_Set problem:_
Return all lines in the material below that contain "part".
--- Start ---
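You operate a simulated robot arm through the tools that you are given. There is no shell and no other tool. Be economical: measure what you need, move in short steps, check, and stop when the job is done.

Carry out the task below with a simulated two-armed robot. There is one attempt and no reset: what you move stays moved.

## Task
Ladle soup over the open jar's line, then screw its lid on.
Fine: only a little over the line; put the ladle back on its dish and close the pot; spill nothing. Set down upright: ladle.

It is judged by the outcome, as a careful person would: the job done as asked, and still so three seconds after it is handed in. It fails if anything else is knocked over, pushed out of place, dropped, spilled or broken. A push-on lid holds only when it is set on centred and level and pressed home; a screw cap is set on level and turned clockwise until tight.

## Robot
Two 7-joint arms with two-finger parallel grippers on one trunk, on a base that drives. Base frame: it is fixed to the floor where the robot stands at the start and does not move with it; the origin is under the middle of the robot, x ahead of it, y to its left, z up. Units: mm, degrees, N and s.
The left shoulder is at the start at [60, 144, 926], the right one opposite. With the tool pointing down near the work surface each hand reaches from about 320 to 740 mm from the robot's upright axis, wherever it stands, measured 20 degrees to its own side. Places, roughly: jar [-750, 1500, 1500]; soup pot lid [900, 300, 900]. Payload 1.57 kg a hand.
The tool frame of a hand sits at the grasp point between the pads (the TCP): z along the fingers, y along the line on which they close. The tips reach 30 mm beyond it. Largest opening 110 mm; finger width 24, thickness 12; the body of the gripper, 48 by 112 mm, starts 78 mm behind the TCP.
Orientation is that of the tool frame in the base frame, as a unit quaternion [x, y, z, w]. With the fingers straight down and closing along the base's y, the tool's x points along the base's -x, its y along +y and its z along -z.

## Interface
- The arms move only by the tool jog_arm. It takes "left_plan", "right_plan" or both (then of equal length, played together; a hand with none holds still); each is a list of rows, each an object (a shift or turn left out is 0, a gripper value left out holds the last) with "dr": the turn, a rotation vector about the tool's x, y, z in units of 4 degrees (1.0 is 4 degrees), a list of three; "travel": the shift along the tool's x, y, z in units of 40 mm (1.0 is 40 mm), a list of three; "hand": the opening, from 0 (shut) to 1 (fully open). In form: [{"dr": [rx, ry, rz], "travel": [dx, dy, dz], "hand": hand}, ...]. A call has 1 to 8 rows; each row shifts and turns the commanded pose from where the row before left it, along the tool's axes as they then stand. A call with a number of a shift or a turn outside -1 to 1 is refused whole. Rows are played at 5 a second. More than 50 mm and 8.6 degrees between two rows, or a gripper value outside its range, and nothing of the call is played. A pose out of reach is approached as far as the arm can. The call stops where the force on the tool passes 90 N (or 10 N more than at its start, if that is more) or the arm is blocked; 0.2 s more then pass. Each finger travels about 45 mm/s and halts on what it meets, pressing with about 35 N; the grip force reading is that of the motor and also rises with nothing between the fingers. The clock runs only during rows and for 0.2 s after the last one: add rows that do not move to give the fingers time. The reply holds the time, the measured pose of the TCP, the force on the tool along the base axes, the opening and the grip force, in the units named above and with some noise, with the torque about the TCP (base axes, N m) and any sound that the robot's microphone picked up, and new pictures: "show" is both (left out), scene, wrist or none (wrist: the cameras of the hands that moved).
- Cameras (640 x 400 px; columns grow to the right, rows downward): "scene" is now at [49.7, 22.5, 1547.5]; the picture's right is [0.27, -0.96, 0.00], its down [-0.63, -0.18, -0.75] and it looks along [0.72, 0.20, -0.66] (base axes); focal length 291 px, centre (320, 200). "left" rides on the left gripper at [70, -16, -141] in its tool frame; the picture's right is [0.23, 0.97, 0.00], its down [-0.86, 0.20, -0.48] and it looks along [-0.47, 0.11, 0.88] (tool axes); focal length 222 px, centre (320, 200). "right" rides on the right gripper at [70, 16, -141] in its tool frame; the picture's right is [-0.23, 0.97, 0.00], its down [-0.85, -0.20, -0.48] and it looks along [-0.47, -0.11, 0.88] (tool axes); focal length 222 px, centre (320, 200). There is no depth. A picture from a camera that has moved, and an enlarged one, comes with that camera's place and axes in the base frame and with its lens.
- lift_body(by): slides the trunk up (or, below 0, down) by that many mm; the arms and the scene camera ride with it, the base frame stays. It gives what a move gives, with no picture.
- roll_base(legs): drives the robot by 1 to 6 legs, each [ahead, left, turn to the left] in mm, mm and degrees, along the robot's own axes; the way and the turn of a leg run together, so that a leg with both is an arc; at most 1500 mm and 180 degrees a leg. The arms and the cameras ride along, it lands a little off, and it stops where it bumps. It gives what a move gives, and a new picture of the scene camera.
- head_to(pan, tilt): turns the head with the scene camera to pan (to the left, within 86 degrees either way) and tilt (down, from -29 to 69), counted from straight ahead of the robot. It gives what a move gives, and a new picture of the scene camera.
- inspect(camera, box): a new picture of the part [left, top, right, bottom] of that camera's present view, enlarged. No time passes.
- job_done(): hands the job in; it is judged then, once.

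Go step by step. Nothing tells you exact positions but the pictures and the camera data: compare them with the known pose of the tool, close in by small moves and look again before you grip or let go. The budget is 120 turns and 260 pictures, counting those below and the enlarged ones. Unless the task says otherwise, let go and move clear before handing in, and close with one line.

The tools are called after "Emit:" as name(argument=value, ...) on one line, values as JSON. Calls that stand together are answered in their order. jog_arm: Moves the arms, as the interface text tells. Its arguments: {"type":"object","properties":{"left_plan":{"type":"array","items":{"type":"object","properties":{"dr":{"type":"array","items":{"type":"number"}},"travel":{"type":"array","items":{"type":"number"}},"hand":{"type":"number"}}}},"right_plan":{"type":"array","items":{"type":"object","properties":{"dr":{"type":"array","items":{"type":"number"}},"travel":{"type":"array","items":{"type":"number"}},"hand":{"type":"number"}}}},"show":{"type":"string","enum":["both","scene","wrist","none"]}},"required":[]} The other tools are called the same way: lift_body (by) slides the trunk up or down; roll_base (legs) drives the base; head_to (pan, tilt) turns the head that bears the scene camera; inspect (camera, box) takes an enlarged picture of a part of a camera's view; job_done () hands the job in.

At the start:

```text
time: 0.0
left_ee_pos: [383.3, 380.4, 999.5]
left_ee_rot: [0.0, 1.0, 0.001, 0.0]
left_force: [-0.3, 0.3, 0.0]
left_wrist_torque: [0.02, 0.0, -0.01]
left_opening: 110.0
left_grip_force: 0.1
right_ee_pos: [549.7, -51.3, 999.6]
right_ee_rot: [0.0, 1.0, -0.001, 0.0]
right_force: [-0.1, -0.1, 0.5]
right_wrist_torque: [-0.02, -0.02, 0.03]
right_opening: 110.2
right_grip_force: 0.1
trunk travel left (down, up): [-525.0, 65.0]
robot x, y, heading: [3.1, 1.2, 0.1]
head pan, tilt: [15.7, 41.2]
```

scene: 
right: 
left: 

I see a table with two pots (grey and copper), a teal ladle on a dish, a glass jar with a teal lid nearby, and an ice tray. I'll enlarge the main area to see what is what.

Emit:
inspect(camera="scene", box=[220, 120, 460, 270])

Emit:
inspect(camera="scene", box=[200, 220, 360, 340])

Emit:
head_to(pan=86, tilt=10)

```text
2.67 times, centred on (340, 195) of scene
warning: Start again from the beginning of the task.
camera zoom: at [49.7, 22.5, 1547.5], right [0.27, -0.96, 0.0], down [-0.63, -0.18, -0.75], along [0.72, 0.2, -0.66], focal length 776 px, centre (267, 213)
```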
--- End ---
_The reply:_
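- inspect(camera, box): a new picture of the part [left, top, right, bottom] of that camera's present view, enlarged. No time passes.
The tools are called after "Emit:" as name(argument=value, ...) on one line, values as JSON. Calls that stand together are answered in their order. jog_arm: Moves the arms, as the interface text tells. Its arguments: {"type":"object","properties":{"left_plan":{"type":"array","items":{"type":"object","properties":{"dr":{"type":"array","items":{"type":"number"}},"travel":{"type":"array","items":{"type":"number"}},"hand":{"type":"number"}}}},"right_plan":{"type":"array","items":{"type":"object","properties":{"dr":{"type":"array","items":{"type":"number"}},"travel":{"type":"array","items":{"type":"number"}},"hand":{"type":"number"}}}},"show":{"type":"string","enum":["both","scene","wrist","none"]}},"required":[]} The other tools are called the same way: lift_body (by) slides the trunk up or down; roll_base (legs) drives the base; head_to (pan, tilt) turns the head that bears the scene camera; inspect (camera, box) takes an enlarged picture of a part of a camera's view; job_done () hands the job in.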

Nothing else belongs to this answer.